1994年 南アフリカ マンデラ大統領(当時)
「黒人も白人も胸を張って歩ける人間の尊厳が保証された社会
 虹の国を作ることを約束する。」
南アフリカでは黒人解放運動の闘士ネルソン・マンデラ氏が
アパルトヘイト(人種隔離政策)を撤廃して
誰もが平等に暮らせる「虹の国」を宣言した。
それから25年
マンデラ氏の理想を受け継いで政権を担い続けてきたANCが逆風にさらされている。
新興国として注目される南アフリカだが
いぜん多くの黒人が貧困に苦しみ
白人との経済格差が大きいほか
相次ぐ汚職事件などで国民の間ではかつてないほどANC(アフリカ民族会議)への不満が高まっている。
こうしたなか
白人農家の土地の収用など急進左派的な主張を掲げるEFF(経済的開放の闘士)が
ANCへの批判を繰り返し
若者を中心に支持を伸ばしている。
(野党EFF マレマ党首)
「白人よ 富の独占はさせない。
 もしわれわれ黒人との富の共有を拒むなら破壊してやる。」
(南アフリカ ラマポーザ大統領)
「ANCのメッセージは“国の結束”だ。
 憎しみは持ち合わせていない。」
いつまでたっても縮まらない白人と黒人の経済格差への怒りがある。
世界銀行の統計によると
南アフリカは地球上でもっとも経済的に不平等な国である。
それとともに25年前にマンデラ氏が黒人初の大統領になって以来ANCが進めてきた人種の融和路線への批判が出ている。

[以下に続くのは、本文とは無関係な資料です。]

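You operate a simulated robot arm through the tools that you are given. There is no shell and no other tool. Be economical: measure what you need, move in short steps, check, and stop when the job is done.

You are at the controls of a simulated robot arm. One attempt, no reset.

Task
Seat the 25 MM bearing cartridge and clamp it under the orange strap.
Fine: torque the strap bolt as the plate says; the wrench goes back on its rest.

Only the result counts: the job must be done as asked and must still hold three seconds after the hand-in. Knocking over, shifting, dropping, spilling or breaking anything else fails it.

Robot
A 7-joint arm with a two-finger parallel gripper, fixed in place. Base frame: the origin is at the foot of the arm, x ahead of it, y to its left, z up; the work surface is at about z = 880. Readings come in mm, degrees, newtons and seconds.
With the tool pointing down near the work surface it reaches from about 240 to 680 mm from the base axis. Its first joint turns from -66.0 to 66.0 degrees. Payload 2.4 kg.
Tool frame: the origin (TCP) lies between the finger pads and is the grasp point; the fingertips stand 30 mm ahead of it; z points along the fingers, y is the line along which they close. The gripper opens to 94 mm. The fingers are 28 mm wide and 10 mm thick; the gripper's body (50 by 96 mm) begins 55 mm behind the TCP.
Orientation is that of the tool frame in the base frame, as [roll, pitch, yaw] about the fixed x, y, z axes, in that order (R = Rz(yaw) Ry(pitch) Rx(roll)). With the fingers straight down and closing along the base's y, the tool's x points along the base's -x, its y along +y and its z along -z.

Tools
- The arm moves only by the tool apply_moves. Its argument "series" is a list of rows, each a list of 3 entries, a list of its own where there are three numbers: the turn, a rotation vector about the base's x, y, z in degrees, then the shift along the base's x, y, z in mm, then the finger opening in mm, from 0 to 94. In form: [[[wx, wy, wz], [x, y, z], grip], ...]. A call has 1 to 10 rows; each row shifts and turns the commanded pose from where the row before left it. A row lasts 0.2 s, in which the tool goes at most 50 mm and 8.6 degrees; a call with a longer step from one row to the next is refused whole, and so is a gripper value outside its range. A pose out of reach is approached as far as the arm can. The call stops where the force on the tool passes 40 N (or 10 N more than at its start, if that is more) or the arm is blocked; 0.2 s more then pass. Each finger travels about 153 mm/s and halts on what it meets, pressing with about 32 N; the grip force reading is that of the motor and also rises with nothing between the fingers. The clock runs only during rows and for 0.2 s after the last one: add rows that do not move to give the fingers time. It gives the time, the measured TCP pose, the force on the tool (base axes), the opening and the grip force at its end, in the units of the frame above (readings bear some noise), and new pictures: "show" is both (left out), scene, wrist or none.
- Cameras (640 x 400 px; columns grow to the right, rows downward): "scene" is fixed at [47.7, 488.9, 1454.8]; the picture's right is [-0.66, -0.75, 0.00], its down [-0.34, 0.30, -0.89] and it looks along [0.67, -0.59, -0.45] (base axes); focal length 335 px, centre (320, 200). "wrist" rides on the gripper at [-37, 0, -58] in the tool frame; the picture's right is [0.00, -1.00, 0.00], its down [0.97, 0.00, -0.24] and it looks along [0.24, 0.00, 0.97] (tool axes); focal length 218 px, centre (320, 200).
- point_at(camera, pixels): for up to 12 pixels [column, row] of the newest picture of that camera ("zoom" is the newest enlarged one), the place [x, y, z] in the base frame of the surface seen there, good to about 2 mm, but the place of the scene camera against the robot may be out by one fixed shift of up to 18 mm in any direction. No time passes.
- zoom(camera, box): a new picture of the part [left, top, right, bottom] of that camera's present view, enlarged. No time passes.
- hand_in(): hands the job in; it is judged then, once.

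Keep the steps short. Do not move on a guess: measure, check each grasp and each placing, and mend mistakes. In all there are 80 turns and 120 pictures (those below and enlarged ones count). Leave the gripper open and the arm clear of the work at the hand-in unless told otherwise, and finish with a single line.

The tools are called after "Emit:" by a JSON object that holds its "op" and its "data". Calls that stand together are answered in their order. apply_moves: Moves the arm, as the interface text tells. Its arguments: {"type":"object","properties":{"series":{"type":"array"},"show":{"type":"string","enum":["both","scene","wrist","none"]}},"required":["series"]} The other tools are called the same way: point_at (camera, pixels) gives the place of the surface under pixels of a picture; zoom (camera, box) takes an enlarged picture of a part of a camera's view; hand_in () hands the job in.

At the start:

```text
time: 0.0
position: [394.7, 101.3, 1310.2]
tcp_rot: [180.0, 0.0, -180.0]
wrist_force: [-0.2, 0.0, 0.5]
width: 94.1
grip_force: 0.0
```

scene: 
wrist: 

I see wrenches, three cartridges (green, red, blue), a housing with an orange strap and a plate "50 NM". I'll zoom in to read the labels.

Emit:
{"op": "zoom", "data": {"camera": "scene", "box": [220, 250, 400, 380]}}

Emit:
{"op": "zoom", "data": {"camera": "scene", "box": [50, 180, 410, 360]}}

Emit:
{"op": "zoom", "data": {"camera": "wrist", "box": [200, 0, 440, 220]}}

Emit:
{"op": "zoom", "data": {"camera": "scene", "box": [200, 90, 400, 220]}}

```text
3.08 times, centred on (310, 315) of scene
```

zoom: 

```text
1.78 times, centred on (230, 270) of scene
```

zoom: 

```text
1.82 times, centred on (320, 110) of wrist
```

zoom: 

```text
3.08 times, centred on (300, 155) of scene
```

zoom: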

南アフリカで最も長い歴史を誇る名門ケープタウン大学。
大学の中心部にはかつてイギリス植民地時代にこの地域を支配した」セシル・ローズの像があった。
しかし4年前大学当局はこの像を撤去した。
今も続く白人優位の社会・経済を象徴していると黒人の学生たちが批判したからである。
像の撤去を呼び掛けたソミヤさん。
ソミヤさんは白人政治家の名前を冠した大学の施設などもついて
名称の変更を求める運動を行っている。
イギリス人の名前が付けられているホールも
ソミヤさんたちの働き掛けで
かつて白人によって奴隷にされた黒人女性の名前に変えられることになった。
(ソミヤさん)
「民主的で自由な南アフリカを目指しているのに
 いつまでも欧州の圧政と植民地主義の歴史が押し付けられるのはおかしい。」
しかしこうした動きに白人の学生団体から反発が出ている。
団体の幹部ピーターズさん。
植民地主義を擁護するつもりはないというが
自分たちの伝統や文化が消し去られようとしていると憤っている。
(ピーターズさん)
「まるで白人の歴史を削除して書き直しているかのようだ。
 現政権の汚職や経済政策の失敗を隠すためやり玉にあげられている。」
黒人と白人のあいだの分断は今や南アフリカの社会全体に広がっている。
1600世帯が暮らす住宅街。
住民どうしの取り決めで
事実上 白人しか暮らせない。
さらにこの住宅街の中では独自の金券が発行され
黒人と白人の共存を掲げる政府と一線を引こうとしている。
この住宅街の物件を販売する不動産会社には
いま入居希望者がひっきりなしに見学に訪れている。
この住宅街に一昨年引っ越しt北ドゥトイトさん夫妻。
長年 黒人を雇って農園を営んできたが
その土地を手放してここへ移り住んだ。
この街は黒人を排除しているのではないかという問いに対して
夫妻は「自分たちの文化や価値観を大事にしたいだけだ」と答えた。
(リニー・ドゥトイトさん)
「誰にも邪魔されず穏やかに暮らしたいだけ。